The ELISA Basics Guide has the right amount of detail to help you plan your experiment and achieve a successful ELISA.
The ELISA assay yields three different types of data output:
ELISA data can be interpreted in comparison to a standard curve (a serial dilution of a known, purified antigen) in order to precisely calculate the concentrations of antigen in various samples (Figure 6).
ELISAs can also be used to achieve a yes or no answer indicating whether a particular antigen is present in a sample, as compared to a blank well containing no antigen or an unrelated control antigen.
ELISAs can be used to compare the relative levels of antigen in assay samples, since the intensity of signal will vary directly with antigen concentration.
ELISA data is typically graphed with optical density vs log concentration to produce a sigmoidal curve as shown in Figure 6. Known concentrations of antigen are used to produce a standard curve and then this data is used to measure the concentration of unknown samples by comparison to the linear portion of the standard curve. This can be done directly on the graph or with curve fitting software which is typically found on ELISA plate readers.
Fig. 6. A typical ELISA standard curve.
If a quantitative result is needed, the simplest way to proceed is to average the triplicate of the standards readings and deduct the reading of the blank control sample. Next, plot the standard curve, find the line of best fit or at least draw a point to point curve so that the concentration of the samples can be determined. Any dilutions made need to be adjusted for at this stage. This is generally the practical extent to which manual calculation can be taken.
A variation is to plot the data using semi-log, log/log, log/logit and its derivatives - the 4 or 5 parameter logistic models. Using software based/automated solutions makes it possible to consider more sophisticated graphing approaches. Using linear regression within a software package adds several more checking possibilities; it is possible to check the R2 value to determine overall goodness of fit. For that portion of the curve where the relationship of concentration to readout has a linear relationship, R2 values >0.99 represent a very good fit. Accuracy can then be further enhanced by using further standard concentrations in that range.

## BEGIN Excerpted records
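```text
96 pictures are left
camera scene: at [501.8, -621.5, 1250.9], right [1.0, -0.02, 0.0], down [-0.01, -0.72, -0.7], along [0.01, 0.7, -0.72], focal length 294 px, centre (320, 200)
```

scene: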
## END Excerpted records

One aspect of the linear plot is that it compresses the data points on the lower concentrations of the standard curve, hence making that the most accurate range (area most likely to achieve the required R2 value). To counteract this compression a semi-log chart can be used; here the log of the concentration value (on x-axis) is plotted against the readout (on y-axis). This method gives an S-shaped data curve that distributes more of the data points into the more user friendly sigmoidal pattern.
The log/log (log of concentration against log of readout) plot type manages to linearize more of the data curve. The low to medium standard concentration range is generally linear in this model, only the higher end of the range tends to slope off. The log/logit and its derivatives, the 4 or 5 parameter logistic models, are more sophisticated requiring more complex calculations and estimations of max, min, EC50, and slope values. The 5 parameter model additionally requires the asymmetry value.
While these calibration curve models can deliver improved performance, a good starting point would be using the log-log plot with a check on the recovery percentage (analyte recovery from spiked samples). Alternatively, at least ‘back-fitting’ the standard curve readout values, is frequently ‘a good enough’ approach. The simplest way to check is to back calculate the calibration standards and check that they fall within 20% of the nominal readout value. One caveat is not to rely on ‘good’ R2 values and find that calibration curve model that delivers the best recovery values for the standards.
ELISAs are one of the most sensitive immunoassays available. The typical detection range for an ELISA is 0.1 to 1 fmole or 0.01 ng to 0.1 ng, with sensitivity dependent upon the particular characteristics of the antibody-antigen interaction. In addition, some substrates such as those yielding enhanced chemiluminescent or fluorescent signal, can be used to improve results.
As mentioned earlier, indirect detection will produce higher levels of signal and should therefore be more sensitive. However, it can also cause higher background signal thus reducing net specific signal levels.